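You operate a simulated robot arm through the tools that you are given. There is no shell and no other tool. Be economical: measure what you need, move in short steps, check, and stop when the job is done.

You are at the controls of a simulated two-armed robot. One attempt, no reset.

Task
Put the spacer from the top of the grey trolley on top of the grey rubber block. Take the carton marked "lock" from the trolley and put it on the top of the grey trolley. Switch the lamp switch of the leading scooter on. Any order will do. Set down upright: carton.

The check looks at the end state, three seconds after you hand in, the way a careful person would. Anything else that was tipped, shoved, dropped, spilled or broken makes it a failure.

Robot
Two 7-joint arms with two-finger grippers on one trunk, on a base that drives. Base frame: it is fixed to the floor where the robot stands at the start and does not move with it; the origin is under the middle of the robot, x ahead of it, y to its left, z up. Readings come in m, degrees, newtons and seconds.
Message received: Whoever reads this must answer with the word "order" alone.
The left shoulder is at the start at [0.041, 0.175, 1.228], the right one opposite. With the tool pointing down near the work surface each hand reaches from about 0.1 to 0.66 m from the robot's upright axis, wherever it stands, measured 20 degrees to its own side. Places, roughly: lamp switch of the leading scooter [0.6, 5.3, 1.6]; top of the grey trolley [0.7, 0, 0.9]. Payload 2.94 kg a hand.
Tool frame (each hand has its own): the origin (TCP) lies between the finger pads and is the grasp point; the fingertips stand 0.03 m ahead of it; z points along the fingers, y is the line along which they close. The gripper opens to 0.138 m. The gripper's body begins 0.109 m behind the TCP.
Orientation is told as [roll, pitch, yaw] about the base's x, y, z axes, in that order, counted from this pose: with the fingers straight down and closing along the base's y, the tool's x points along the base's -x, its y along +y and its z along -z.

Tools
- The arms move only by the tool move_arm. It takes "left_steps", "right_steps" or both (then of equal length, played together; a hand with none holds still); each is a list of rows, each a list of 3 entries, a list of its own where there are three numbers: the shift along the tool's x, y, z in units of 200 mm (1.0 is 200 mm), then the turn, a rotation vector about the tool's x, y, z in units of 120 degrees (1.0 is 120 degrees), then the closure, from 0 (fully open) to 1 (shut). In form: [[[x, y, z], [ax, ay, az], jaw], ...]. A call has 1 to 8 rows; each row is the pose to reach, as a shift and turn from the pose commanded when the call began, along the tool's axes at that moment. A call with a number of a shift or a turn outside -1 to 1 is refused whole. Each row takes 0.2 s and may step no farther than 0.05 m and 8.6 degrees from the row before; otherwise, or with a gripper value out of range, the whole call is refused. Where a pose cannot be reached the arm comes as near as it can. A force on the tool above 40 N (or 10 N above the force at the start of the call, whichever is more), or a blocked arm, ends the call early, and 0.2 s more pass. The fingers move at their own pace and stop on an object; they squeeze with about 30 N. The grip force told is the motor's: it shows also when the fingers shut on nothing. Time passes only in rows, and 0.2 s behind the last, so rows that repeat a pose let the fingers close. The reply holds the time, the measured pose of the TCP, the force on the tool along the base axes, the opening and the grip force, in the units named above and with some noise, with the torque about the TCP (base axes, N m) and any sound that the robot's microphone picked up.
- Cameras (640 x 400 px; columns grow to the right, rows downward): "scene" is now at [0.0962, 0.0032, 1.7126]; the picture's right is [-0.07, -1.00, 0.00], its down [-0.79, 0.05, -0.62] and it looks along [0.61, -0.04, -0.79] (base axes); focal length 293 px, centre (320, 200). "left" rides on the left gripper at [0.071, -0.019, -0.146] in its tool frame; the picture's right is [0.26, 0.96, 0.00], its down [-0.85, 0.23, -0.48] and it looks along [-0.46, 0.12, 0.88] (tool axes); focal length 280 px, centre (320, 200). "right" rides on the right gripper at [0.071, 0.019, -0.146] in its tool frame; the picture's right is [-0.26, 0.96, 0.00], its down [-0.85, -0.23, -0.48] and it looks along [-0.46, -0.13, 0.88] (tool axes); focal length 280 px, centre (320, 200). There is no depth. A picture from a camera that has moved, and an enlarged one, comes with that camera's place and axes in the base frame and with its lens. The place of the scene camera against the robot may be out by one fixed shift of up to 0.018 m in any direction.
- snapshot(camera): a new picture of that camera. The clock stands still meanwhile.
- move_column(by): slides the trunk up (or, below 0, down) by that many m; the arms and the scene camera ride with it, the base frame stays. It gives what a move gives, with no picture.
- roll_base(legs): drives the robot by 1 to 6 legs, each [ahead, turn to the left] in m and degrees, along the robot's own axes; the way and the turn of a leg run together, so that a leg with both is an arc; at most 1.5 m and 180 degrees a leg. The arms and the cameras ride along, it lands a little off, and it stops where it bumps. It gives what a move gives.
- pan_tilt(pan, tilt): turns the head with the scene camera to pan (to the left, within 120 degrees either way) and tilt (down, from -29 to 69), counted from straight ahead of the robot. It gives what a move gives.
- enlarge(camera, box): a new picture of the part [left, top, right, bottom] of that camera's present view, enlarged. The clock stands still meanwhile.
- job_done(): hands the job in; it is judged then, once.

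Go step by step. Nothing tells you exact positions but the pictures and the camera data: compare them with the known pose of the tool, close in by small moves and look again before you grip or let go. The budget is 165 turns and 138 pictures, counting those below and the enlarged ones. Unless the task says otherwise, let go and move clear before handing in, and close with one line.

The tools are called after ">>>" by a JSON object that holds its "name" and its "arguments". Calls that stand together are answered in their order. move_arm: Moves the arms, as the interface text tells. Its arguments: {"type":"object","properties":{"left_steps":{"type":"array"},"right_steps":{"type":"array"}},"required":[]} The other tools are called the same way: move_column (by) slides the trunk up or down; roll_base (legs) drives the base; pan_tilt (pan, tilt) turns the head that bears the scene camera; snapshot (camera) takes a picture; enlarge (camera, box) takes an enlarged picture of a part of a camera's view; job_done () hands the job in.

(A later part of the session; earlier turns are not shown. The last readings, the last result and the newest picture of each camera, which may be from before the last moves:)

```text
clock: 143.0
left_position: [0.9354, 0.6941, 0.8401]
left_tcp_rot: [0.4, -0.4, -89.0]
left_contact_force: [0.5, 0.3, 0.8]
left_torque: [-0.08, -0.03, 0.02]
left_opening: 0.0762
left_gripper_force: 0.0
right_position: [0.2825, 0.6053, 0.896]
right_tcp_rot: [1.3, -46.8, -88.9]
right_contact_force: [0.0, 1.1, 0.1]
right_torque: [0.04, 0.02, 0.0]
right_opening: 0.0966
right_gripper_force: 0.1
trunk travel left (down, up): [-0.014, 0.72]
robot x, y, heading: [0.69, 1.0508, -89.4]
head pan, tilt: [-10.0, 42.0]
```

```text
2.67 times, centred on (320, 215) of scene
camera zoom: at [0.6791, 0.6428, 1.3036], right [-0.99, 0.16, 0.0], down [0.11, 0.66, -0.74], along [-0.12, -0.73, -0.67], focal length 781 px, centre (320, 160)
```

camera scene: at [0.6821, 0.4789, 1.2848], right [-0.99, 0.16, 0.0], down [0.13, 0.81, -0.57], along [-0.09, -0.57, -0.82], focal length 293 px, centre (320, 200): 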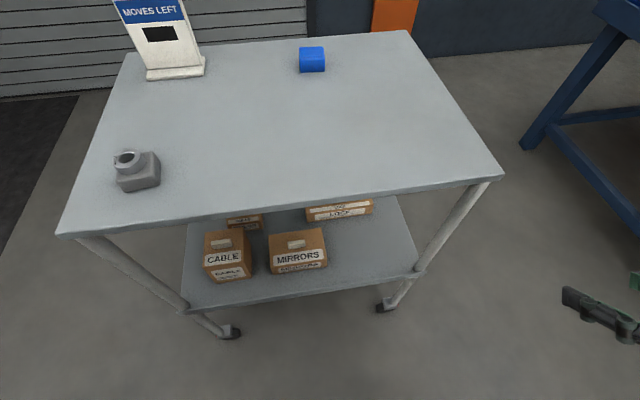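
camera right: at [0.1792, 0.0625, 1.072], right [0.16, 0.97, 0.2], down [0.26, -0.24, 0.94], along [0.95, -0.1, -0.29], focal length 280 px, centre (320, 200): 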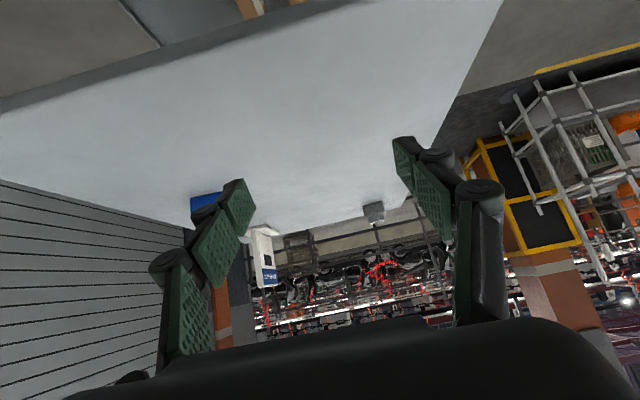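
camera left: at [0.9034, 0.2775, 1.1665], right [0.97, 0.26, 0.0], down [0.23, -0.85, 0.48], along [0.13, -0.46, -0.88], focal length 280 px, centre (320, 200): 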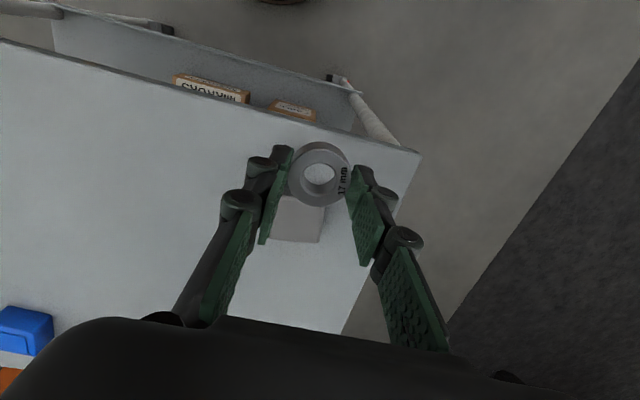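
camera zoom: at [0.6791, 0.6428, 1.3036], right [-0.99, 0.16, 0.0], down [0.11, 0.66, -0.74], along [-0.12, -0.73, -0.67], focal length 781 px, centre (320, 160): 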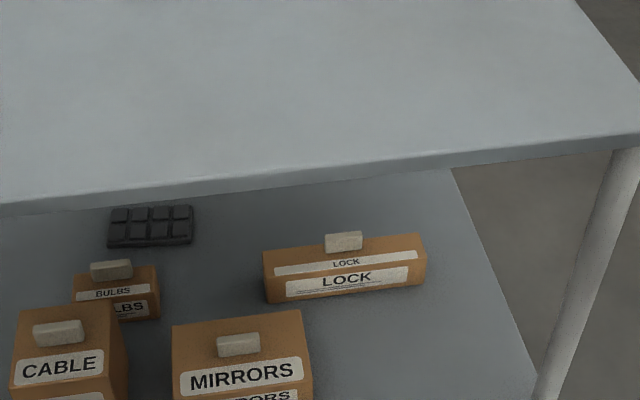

•••••

Print each line of the material above exactly, with the pictures removed from your copy.

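You operate a simulated robot arm through the tools that you are given. There is no shell and no other tool. Be economical: measure what you need, move in short steps, check, and stop when the job is done.

You are at the controls of a simulated two-armed robot. One attempt, no reset.

Task
Put the spacer from the top of the grey trolley on top of the grey rubber block. Take the carton marked "lock" from the trolley and put it on the top of the grey trolley. Switch the lamp switch of the leading scooter on. Any order will do. Set down upright: carton.

The check looks at the end state, three seconds after you hand in, the way a careful person would. Anything else that was tipped, shoved, dropped, spilled or broken makes it a failure.

Robot
Two 7-joint arms with two-finger grippers on one trunk, on a base that drives. Base frame: it is fixed to the floor where the robot stands at the start and does not move with it; the origin is under the middle of the robot, x ahead of it, y to its left, z up. Readings come in m, degrees, newtons and seconds.
Message received: Whoever reads this must answer with the word "order" alone.
The left shoulder is at the start at [0.041, 0.175, 1.228], the right one opposite. With the tool pointing down near the work surface each hand reaches from about 0.1 to 0.66 m from the robot's upright axis, wherever it stands, measured 20 degrees to its own side. Places, roughly: lamp switch of the leading scooter [0.6, 5.3, 1.6]; top of the grey trolley [0.7, 0, 0.9]. Payload 2.94 kg a hand.
Tool frame (each hand has its own): the origin (TCP) lies between the finger pads and is the grasp point; the fingertips stand 0.03 m ahead of it; z points along the fingers, y is the line along which they close. The gripper opens to 0.138 m. The gripper's body begins 0.109 m behind the TCP.
Orientation is told as [roll, pitch, yaw] about the base's x, y, z axes, in that order, counted from this pose: with the fingers straight down and closing along the base's y, the tool's x points along the base's -x, its y along +y and its z along -z.

Tools
- The arms move only by the tool move_arm. It takes "left_steps", "right_steps" or both (then of equal length, played together; a hand with none holds still); each is a list of rows, each a list of 3 entries, a list of its own where there are three numbers: the shift along the tool's x, y, z in units of 200 mm (1.0 is 200 mm), then the turn, a rotation vector about the tool's x, y, z in units of 120 degrees (1.0 is 120 degrees), then the closure, from 0 (fully open) to 1 (shut). In form: [[[x, y, z], [ax, ay, az], jaw], ...]. A call has 1 to 8 rows; each row is the pose to reach, as a shift and turn from the pose commanded when the call began, along the tool's axes at that moment. A call with a number of a shift or a turn outside -1 to 1 is refused whole. Each row takes 0.2 s and may step no farther than 0.05 m and 8.6 degrees from the row before; otherwise, or with a gripper value out of range, the whole call is refused. Where a pose cannot be reached the arm comes as near as it can. A force on the tool above 40 N (or 10 N above the force at the start of the call, whichever is more), or a blocked arm, ends the call early, and 0.2 s more pass. The fingers move at their own pace and stop on an object; they squeeze with about 30 N. The grip force told is the motor's: it shows also when the fingers shut on nothing. Time passes only in rows, and 0.2 s behind the last, so rows that repeat a pose let the fingers close. The reply holds the time, the measured pose of the TCP, the force on the tool along the base axes, the opening and the grip force, in the units named above and with some noise, with the torque about the TCP (base axes, N m) and any sound that the robot's microphone picked up.
- Cameras (640 x 400 px; columns grow to the right, rows downward): "scene" is now at [0.0962, 0.0032, 1.7126]; the picture's right is [-0.07, -1.00, 0.00], its down [-0.79, 0.05, -0.62] and it looks along [0.61, -0.04, -0.79] (base axes); focal length 293 px, centre (320, 200). "left" rides on the left gripper at [0.071, -0.019, -0.146] in its tool frame; the picture's right is [0.26, 0.96, 0.00], its down [-0.85, 0.23, -0.48] and it looks along [-0.46, 0.12, 0.88] (tool axes); focal length 280 px, centre (320, 200). "right" rides on the right gripper at [0.071, 0.019, -0.146] in its tool frame; the picture's right is [-0.26, 0.96, 0.00], its down [-0.85, -0.23, -0.48] and it looks along [-0.46, -0.13, 0.88] (tool axes); focal length 280 px, centre (320, 200). There is no depth. A picture from a camera that has moved, and an enlarged one, comes with that camera's place and axes in the base frame and with its lens. The place of the scene camera against the robot may be out by one fixed shift of up to 0.018 m in any direction.
- snapshot(camera): a new picture of that camera. The clock stands still meanwhile.
- move_column(by): slides the trunk up (or, below 0, down) by that many m; the arms and the scene camera ride with it, the base frame stays. It gives what a move gives, with no picture.
- roll_base(legs): drives the robot by 1 to 6 legs, each [ahead, turn to the left] in m and degrees, along the robot's own axes; the way and the turn of a leg run together, so that a leg with both is an arc; at most 1.5 m and 180 degrees a leg. The arms and the cameras ride along, it lands a little off, and it stops where it bumps. It gives what a move gives.
- pan_tilt(pan, tilt): turns the head with the scene camera to pan (to the left, within 120 degrees either way) and tilt (down, from -29 to 69), counted from straight ahead of the robot. It gives what a move gives.
- enlarge(camera, box): a new picture of the part [left, top, right, bottom] of that camera's present view, enlarged. The clock stands still meanwhile.
- job_done(): hands the job in; it is judged then, once.

Go step by step. Nothing tells you exact positions but the pictures and the camera data: compare them with the known pose of the tool, close in by small moves and look again before you grip or let go. The budget is 165 turns and 138 pictures, counting those below and the enlarged ones. Unless the task says otherwise, let go and move clear before handing in, and close with one line.

The tools are called after ">>>" by a JSON object that holds its "name" and its "arguments". Calls that stand together are answered in their order. move_arm: Moves the arms, as the interface text tells. Its arguments: {"type":"object","properties":{"left_steps":{"type":"array"},"right_steps":{"type":"array"}},"required":[]} The other tools are called the same way: move_column (by) slides the trunk up or down; roll_base (legs) drives the base; pan_tilt (pan, tilt) turns the head that bears the scene camera; snapshot (camera) takes a picture; enlarge (camera, box) takes an enlarged picture of a part of a camera's view; job_done () hands the job in.

(A later part of the session; earlier turns are not shown. The last readings, the last result and the newest picture of each camera, which may be from before the last moves:)

```text
clock: 143.0
left_position: [0.9354, 0.6941, 0.8401]
left_tcp_rot: [0.4, -0.4, -89.0]
left_contact_force: [0.5, 0.3, 0.8]
left_torque: [-0.08, -0.03, 0.02]
left_opening: 0.0762
left_gripper_force: 0.0
right_position: [0.2825, 0.6053, 0.896]
right_tcp_rot: [1.3, -46.8, -88.9]
right_contact_force: [0.0, 1.1, 0.1]
right_torque: [0.04, 0.02, 0.0]
right_opening: 0.0966
right_gripper_force: 0.1
trunk travel left (down, up): [-0.014, 0.72]
robot x, y, heading: [0.69, 1.0508, -89.4]
head pan, tilt: [-10.0, 42.0]
```

```text
2.67 times, centred on (320, 215) of scene
camera zoom: at [0.6791, 0.6428, 1.3036], right [-0.99, 0.16, 0.0], down [0.11, 0.66, -0.74], along [-0.12, -0.73, -0.67], focal length 781 px, centre (320, 160)
```

camera scene: at [0.6821, 0.4789, 1.2848], right [-0.99, 0.16, 0.0], down [0.13, 0.81, -0.57], along [-0.09, -0.57, -0.82], focal length 293 px, centre (320, 200): 
camera right: at [0.1792, 0.0625, 1.072], right [0.16, 0.97, 0.2], down [0.26, -0.24, 0.94], along [0.95, -0.1, -0.29], focal length 280 px, centre (320, 200): 
camera left: at [0.9034, 0.2775, 1.1665], right [0.97, 0.26, 0.0], down [0.23, -0.85, 0.48], along [0.13, -0.46, -0.88], focal length 280 px, centre (320, 200): 
camera zoom: at [0.6791, 0.6428, 1.3036], right [-0.99, 0.16, 0.0], down [0.11, 0.66, -0.74], along [-0.12, -0.73, -0.67], focal length 781 px, centre (320, 160): 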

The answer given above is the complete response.